Long before fellow Summer ’98 releases FEAR AND LOATHING IN LAS VEGAS, INSOMNIA and THE LAST DAYS OF DISCO, ARMAGEDDON was enshrined in a special edition DVD release from the prestigious Criterion label, a controversial choice that inspired rumors and head scratching. The edition (never ported to Blu-Ray) includes a director’s cut, a laudatory essay by Bay’s Wesleyan film professor Jeanine Basinger, and the commentary track I’ve been quoting so much in this review. The track (edited together from separate interviews) is legendary for how much Affleck makes fun of the movie’s logic, but he doesn’t necessarily come out looking great. It pointedly cuts from Affleck mocking the goofiness of “stunt acting” to Willis solemnly noting that his stunt double almost died when a pipe hit him in the head.
Affleck does have some funny comments, but I hadn’t heard as much hype about what a weirdo Bay is. He brags that he thought Affleck had “baby teeth” and that he made him wear fake teeth to look more heroic.
Thanks to that illusion of manly incisors, ARMAGEDDON was the #1 worldwide moneymaker of the year (behind SAVING PRIVATE RYAN in the U.S.). And other than the Spielberg one it might be the Summer of ’98 movie people still bring up the most two decades later, even if it’s to complain or argue. It definitely caught on more than its nemesis DEEP IMPACT, even if that one seems to play more often on basic cable. Man, I really don’t like this movie, but unlike the dinosaurs it seems to be here to stay.

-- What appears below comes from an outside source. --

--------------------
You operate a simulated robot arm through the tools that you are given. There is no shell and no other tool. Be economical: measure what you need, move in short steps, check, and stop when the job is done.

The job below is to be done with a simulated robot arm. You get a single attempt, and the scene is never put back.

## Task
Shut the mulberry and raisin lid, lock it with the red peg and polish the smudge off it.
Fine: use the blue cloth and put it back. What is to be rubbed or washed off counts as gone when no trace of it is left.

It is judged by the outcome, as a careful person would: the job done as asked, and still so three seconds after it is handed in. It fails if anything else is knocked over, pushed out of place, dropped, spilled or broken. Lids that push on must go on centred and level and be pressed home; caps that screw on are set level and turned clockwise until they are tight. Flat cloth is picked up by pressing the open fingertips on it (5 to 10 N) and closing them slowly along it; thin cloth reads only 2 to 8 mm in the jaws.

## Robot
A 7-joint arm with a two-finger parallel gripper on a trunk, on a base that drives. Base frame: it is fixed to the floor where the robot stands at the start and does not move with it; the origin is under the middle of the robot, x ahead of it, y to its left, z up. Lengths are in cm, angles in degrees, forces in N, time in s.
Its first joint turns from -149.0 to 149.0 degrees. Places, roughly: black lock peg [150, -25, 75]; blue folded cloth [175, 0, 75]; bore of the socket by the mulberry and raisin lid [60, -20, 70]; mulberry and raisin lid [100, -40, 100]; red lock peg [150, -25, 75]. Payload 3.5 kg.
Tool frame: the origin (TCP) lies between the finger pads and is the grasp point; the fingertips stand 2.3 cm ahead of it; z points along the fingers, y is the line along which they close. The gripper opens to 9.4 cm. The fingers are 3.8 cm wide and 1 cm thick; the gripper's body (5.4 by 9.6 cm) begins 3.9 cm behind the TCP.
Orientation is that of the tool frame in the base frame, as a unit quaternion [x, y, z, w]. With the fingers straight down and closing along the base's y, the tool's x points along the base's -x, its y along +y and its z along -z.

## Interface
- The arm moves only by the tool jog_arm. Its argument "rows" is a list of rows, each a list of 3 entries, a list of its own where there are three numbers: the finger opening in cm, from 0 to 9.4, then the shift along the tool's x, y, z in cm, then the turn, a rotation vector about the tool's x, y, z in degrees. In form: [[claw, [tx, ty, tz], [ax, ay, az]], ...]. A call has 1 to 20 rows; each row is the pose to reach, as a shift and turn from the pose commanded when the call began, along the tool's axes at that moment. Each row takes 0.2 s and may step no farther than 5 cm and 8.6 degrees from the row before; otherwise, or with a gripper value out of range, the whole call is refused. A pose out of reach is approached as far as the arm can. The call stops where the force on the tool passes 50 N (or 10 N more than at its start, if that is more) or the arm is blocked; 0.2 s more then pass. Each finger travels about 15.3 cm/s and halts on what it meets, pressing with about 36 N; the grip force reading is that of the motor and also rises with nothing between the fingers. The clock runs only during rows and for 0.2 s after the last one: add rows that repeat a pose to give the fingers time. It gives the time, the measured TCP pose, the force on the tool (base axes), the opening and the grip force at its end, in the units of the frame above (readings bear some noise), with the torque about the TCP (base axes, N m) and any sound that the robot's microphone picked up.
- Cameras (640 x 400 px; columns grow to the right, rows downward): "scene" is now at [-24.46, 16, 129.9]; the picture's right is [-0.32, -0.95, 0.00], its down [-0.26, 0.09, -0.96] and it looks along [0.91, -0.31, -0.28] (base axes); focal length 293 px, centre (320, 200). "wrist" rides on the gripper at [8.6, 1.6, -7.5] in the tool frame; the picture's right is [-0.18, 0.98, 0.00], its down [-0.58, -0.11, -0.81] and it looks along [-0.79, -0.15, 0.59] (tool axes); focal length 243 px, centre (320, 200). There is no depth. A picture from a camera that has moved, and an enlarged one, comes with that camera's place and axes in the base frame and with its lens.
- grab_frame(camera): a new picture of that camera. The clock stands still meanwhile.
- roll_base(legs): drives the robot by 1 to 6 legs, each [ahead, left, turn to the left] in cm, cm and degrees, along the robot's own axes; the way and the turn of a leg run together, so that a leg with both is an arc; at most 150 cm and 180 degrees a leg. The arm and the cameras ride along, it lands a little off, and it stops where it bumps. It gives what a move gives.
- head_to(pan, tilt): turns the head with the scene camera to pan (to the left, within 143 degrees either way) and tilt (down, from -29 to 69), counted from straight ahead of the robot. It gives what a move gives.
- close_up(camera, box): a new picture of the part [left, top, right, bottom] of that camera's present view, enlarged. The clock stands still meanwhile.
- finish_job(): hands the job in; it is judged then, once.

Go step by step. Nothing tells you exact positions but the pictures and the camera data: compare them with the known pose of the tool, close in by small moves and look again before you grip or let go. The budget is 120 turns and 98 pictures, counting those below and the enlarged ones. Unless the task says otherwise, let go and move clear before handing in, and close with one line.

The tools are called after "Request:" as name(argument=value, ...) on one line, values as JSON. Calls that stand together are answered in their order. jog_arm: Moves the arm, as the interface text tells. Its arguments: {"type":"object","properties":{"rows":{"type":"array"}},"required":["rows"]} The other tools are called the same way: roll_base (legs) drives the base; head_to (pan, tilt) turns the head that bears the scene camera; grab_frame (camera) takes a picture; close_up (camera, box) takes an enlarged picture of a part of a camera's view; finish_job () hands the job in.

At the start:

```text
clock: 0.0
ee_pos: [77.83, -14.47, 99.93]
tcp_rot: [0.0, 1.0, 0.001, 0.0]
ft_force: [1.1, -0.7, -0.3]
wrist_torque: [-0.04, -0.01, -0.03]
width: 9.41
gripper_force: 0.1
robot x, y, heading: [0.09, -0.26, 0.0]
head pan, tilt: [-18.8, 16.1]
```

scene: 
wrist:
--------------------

(please read this review in Charlton Heston voice)
Summer of ’98 connections: They put in a scene right at the beginning where Eddie Griffin’s dog attacks a toy Godzilla. Willis and Stormare already had MERCURY RISING playing in theaters. THE X-FILES also starts with a prologue where something bad happens millions of years ago that is about to come back in the present day. According to Bruckheimer, they originally had the asteroid discovered by kids. He didn’t find it believable, so he had it changed to the wacky woman hater character with the telescope. He doesn’t mention that that also would’ve been the same as what happened in DEEP IMPACT.
Unfortunate dating: They show one of the World Trade Center towers on fire.